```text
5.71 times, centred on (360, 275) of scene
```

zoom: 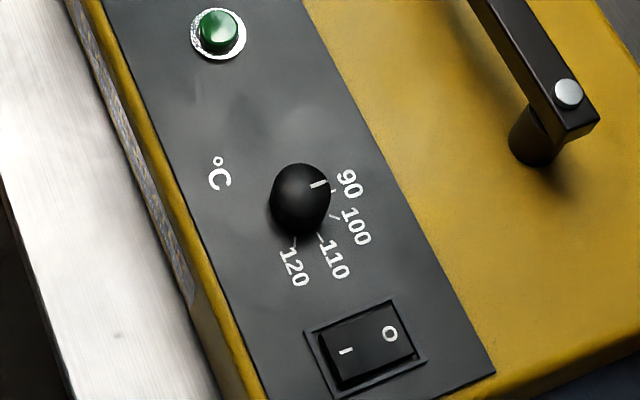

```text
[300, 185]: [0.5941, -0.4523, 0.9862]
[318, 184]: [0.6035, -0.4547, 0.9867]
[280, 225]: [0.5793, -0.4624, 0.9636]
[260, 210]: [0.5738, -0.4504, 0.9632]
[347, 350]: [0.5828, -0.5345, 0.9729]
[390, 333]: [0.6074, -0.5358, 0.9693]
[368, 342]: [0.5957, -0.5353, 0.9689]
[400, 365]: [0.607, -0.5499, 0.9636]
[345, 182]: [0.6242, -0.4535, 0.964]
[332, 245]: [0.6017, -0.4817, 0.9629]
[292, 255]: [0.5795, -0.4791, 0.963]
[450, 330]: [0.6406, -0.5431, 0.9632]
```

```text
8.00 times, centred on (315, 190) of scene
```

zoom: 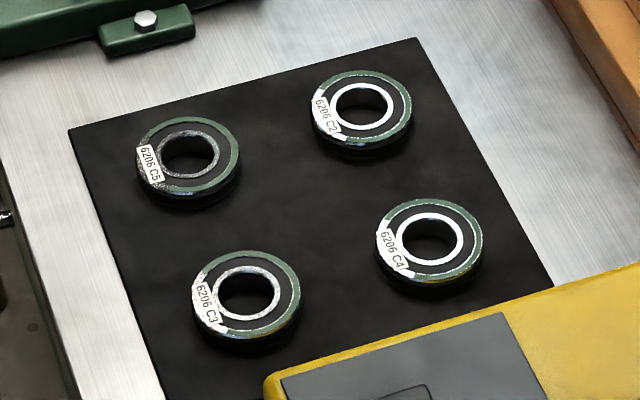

▶ [Challenge]:
All of the data needs repeating exactly, but the pictures do not. Put each line that is not blank into a JSON list as a string.

▶ [Written response]:
[
  "```text",
  "5.71 times, centred on (360, 275) of scene",
  "```",
  "zoom: ",
  "```text",
  "[300, 185]: [0.5941, -0.4523, 0.9862]",
  "[318, 184]: [0.6035, -0.4547, 0.9867]",
  "[280, 225]: [0.5793, -0.4624, 0.9636]",
  "[260, 210]: [0.5738, -0.4504, 0.9632]",
  "[347, 350]: [0.5828, -0.5345, 0.9729]",
  "[390, 333]: [0.6074, -0.5358, 0.9693]",
  "[368, 342]: [0.5957, -0.5353, 0.9689]",
  "[400, 365]: [0.607, -0.5499, 0.9636]",
  "[345, 182]: [0.6242, -0.4535, 0.964]",
  "[332, 245]: [0.6017, -0.4817, 0.9629]",
  "[292, 255]: [0.5795, -0.4791, 0.963]",
  "[450, 330]: [0.6406, -0.5431, 0.9632]",
  "```",
  "```text",
  "8.00 times, centred on (315, 190) of scene",
  "```",
  "zoom: "
]